Viewing 6 replies - 1 through 6 (of 6 total)
  • Plugin Author Doug Wollison

    (@dougwollison)

    Oh frell, I never thought of that. I built this to maintain custom translation files; it slipped my mind that others would be replaced via updates.

    As it stands I have no solution. I can add basic backup of the latest version stored in wp-content on each save, but I’m not sure how well that would work.

    I’ll try to look into adding some sort of diff tracker so it can attempt to re-apply the changes you made but I’m not sure how well it’ll work.

    Thread Starter hnhn2

    (@hnhn2)

    Understood. It’d nice to have any solution for this (I’m not aware of any plugin that handles this right).

    Automated patching can fail, what then?

    Doesn’t wordpress look up the .mo files in multiple locations? Could the customized .mo be placed in a path that’s searched first? Perhaps with overloading the .mo lookup functions?

    Then there’s still the problem with synchronization after plugin update, but at least the original changes would be retained.

    Plugin Author Doug Wollison

    (@dougwollison)

    I’ll work on a update for this week which would at least add backup saving of the file, and a check to see if the current was changed from what it was during the last edit and offer a restore/merge option.

    Plugin Author Doug Wollison

    (@dougwollison)

    So sorry about the delay on this; work has been hectic and this got lost in the chaos.

    As of writing I haven’t published it to the plugin repo yet, but I’ve just finished reworking the file management system to solve your issue.

    Edited files are now stored in a separate directory in wp-content, and will be loaded in place of their originals provided they are newer. This way updating a theme/plugin won’t break your edits, however, after updating you’ll want to check if there were changes to the original translation files and replicate them as needed on the edited version.

    Basically, the recommended workflow is you update the theme/plugin, see the notification, click the link to edit the file, which now includes a link to the original, and once you update/re-save the edited version, it’ll take over again.

    I hope this helps. There’s also some comment editing capabilities that I was working on earlier included in this update.

    https://github.com/dougwollison/pomo-editor/releases/tag/v1.2

    Great plugin, nicely written.
    I only need to change a few entries in my theme’s texts, because I think they are confusing for my type of users. I am also concerned about maintenance: how can my ‘patches’ survive updates of the original theme text files?
    I was wondering if this plugin could keep the changes in a separate file and then merge them when WP is started, overwriting existing keys in the original file with patches.
    Thanks for your great work.

    • This reply was modified 8 years, 4 months ago by polev.
    Plugin Author Doug Wollison

    (@dougwollison)

    Hi @polev,

    The best I’ve been able to manage so far is keeping the updated file elsewhere, so when you update you’ll be able to pull up the modified version (it’ll default to using the latest version at the moment), and update it (with or without changes) so that it’ll be used by the system again.

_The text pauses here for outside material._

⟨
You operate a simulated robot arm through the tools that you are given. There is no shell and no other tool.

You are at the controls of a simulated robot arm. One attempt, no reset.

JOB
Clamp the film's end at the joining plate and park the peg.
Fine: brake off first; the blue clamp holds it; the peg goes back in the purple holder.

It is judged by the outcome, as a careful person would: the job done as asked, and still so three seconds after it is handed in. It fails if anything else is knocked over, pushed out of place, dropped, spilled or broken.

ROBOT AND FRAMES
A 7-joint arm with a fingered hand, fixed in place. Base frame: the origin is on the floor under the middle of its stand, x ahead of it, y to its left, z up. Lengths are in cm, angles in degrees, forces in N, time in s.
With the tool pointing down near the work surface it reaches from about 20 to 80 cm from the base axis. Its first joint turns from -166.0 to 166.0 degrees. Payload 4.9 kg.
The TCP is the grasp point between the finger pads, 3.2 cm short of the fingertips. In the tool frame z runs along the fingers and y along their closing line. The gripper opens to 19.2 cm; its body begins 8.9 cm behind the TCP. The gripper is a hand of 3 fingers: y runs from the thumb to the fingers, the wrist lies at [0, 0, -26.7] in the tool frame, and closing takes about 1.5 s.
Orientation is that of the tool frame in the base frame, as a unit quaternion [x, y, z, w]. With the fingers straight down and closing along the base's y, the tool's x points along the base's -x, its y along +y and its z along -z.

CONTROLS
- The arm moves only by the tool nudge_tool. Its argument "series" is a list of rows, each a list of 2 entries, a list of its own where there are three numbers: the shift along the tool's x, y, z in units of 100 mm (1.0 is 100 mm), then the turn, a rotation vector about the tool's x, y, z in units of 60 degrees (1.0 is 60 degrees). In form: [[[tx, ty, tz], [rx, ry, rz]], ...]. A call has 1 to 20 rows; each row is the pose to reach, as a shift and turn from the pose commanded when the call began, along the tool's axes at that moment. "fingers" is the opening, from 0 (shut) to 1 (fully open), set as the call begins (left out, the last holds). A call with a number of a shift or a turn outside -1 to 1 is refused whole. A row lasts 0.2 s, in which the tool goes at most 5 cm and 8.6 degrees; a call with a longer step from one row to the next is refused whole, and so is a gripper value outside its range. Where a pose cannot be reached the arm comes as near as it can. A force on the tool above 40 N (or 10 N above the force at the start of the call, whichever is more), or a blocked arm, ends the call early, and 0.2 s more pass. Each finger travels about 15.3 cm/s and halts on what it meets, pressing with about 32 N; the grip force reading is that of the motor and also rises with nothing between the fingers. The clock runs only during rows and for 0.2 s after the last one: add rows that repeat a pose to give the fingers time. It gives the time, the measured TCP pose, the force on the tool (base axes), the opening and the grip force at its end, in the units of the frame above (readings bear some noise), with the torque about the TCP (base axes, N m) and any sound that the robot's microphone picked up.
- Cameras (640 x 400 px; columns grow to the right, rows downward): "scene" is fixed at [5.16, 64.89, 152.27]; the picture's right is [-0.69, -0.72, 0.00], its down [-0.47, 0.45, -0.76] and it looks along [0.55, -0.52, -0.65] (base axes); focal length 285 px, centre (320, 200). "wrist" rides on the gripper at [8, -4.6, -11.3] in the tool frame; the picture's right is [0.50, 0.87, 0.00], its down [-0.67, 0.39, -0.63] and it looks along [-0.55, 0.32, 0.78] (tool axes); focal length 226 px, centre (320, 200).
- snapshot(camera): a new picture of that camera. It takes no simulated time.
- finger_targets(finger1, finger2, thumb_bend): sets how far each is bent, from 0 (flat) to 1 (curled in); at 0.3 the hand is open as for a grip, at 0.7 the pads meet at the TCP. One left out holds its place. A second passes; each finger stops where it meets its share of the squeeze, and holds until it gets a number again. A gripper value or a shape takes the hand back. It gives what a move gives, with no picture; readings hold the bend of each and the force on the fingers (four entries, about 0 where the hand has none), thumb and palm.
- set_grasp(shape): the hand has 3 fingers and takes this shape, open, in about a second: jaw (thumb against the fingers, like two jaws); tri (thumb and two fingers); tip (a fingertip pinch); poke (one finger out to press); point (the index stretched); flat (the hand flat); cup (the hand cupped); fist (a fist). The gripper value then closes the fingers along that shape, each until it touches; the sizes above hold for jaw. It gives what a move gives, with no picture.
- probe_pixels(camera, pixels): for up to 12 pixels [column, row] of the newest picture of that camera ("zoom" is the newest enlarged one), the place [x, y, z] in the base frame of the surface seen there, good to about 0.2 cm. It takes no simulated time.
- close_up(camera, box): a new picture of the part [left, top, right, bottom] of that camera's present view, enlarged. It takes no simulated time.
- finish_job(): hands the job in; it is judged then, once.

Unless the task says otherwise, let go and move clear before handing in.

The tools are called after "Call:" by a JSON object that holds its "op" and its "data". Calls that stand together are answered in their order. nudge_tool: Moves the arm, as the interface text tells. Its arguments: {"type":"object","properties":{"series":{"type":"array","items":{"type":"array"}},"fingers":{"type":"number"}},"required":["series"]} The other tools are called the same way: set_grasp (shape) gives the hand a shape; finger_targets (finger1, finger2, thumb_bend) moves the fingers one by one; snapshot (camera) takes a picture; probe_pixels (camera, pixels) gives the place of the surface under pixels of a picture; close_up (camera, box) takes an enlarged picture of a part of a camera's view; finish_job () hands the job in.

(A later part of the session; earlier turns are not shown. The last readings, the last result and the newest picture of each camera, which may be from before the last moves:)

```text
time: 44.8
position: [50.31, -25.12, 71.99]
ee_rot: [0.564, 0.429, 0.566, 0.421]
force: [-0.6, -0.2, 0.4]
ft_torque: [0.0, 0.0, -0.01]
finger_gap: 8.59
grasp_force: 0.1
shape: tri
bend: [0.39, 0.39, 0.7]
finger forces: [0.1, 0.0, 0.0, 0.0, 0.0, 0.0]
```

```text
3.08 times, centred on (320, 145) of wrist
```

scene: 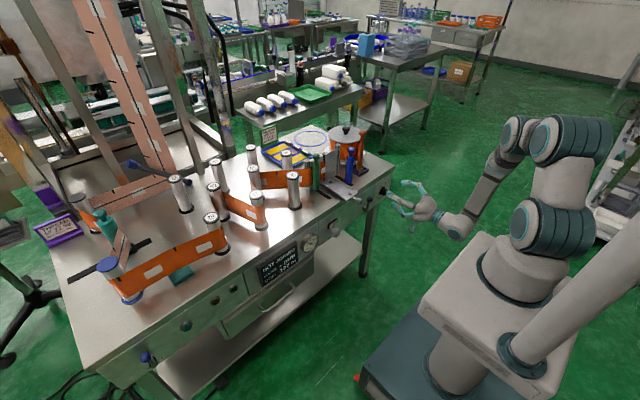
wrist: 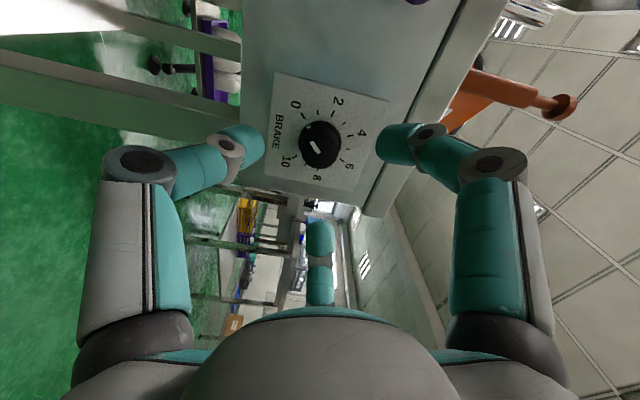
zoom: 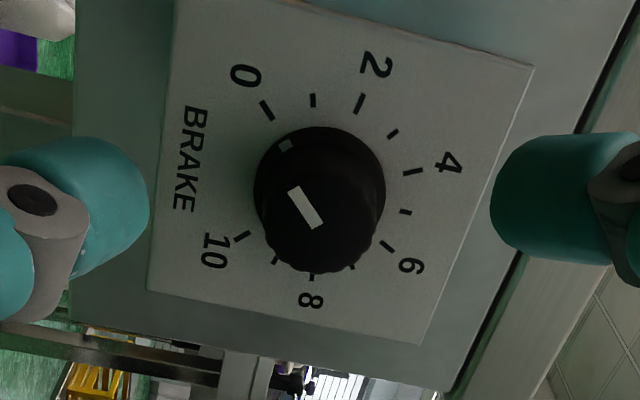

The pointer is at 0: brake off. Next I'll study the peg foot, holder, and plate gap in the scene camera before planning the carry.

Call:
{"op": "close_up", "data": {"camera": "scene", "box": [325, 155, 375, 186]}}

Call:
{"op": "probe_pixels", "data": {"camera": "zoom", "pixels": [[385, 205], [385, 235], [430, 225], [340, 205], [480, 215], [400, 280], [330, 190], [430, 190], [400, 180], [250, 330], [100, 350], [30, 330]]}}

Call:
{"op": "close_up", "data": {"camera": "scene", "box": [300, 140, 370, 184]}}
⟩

    I’m not sure if I’ll be able to build in proper version control since while updating tweaked translations isn’t an issue, I’m not sure how to handle changes to the original strings or for adding new entries.

    You can download the update here: https://github.com/dougwollison/pomo-editor/releases/tag/v1.2

    I have yet to actually publish this release to the repo since it ended up including some other improvements I hadn’t fully tested yet.